By Adam Pagnucco.

In his capital budget briefing of the school board on Tuesday, Superintendent Thomas Taylor revealed that he wants to see a public-private partnership (P3) redevelop MCPS’s headquarters site at the Carver Educational Services Center in Rockville.  If the board agrees with him, that could open the door to alternate uses at the site and potentially generate significant benefits for MCPS and the county as a whole.

First, a recap.  Taylor is a bold fellow.  After proposing a huge operating budget last year (and getting almost all of it), he returned to propose a huge capital budget this year.  One component of the latter budget was a $400+ million line item for a new MCPS headquarters.  I wrote that the school district should pursue a redeveloped site including a new headquarters, housing and other uses, which could conceivably fit on the 31-acre parcel.

It turns out that Taylor was thinking the same thing.

There is widespread acknowledgement that the Carver building is obsolete and a problematic workplace for employees.  Back in November, the president of the school administrators union testified that the building had “Mold that impacts the air they breathe, bugs that bite and leave bumps and rashes, inadequate ventilation, and concerns about air quality. These are not conditions that support wellness. The stories are alarming… There are rooms where some employees refuse to work because colleagues have become seriously ill with upper respiratory and autoimmune issues while working there.”  Last year, many but not all of the building’s employees moved to leased space elsewhere in Rockville.

In his slide presentation to the school board on Tuesday, Taylor started by laying out the issues with the current building.  He then pivoted to discussion of a P3 to redevelop the site.

Here’s how it would work.  MCPS would hire an advisor to help it identify opportunities for a P3 model.  Those opportunities would not be limited to Carver as the advisor would evaluate MCPS’s entire real estate portfolio.  Eventually, MCPS would select one or more private partners to design, build, finance and possibly maintain covered facilities and would pay them based on performance standards.  Taylor cited Prince George’s County Public Schools as using this model for some of their properties.

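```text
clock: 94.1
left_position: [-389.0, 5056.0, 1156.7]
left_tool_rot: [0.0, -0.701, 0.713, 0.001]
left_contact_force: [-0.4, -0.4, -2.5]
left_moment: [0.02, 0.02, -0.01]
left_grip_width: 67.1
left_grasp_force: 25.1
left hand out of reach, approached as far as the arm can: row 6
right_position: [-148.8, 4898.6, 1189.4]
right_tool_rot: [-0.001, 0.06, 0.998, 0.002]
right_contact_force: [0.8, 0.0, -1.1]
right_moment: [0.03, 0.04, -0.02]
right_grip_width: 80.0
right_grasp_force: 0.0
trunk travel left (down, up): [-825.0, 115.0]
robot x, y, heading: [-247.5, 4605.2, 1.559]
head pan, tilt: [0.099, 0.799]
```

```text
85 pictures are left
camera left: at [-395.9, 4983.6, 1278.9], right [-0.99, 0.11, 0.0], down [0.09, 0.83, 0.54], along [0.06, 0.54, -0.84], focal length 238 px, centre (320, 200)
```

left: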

For the specific Carver property, Taylor discussed its “potential for retail, restaurants, housing, private office space, transportation, community services and more” along with its proximity to two Metro stations, Montgomery College, Rockville Town Center, commercial businesses and I-270.  Those characteristics could be seen favorably by the private sector.  Taylor called potential redevelopment of the site “a win-win, not just for Montgomery County Public Schools, but also for our community.”

The slides below lay out Taylor’s concepts for the headquarters and a P3 model generally.

This is not a slam-dunk.  The site is covered by historic preservation requirements.  Some have raised the prospect of locating a fire station there in the past.  The site needs new zoning for redevelopment since it is zoned for single family housing right now.  There are significant coordination challenges between MCPS, the City of Rockville, private partners and perhaps other governmental entities as well.  And when P3s go wrong, they go REALLY wrong.  Just look at the Purple Line.

That said, the easy ways out are unappealing.  MCPS could conceivably continue its current practice of spreading out its central office staff among several facilities, some of which are leased, but that would create costs and inefficiency.  It could seek to buy a large office building but the cost of such a purchase would fall on taxpayers.  It could try to renovate Carver, but the building is likely too small to house all of MCPS’s central operations and the cost of doing so would be significant given the building’s decrepit condition.

Taylor is right: the potential for the Carver site is vast as a redeveloped property.  To the extent that it could incorporate private sector uses, it could be a tax revenue generator for the county and city rather than a siphon.  And let’s say it all together: WE NEED MORE HOUSING.

The superintendent deserves enormous credit for making this proposal.  Let’s see where it leads.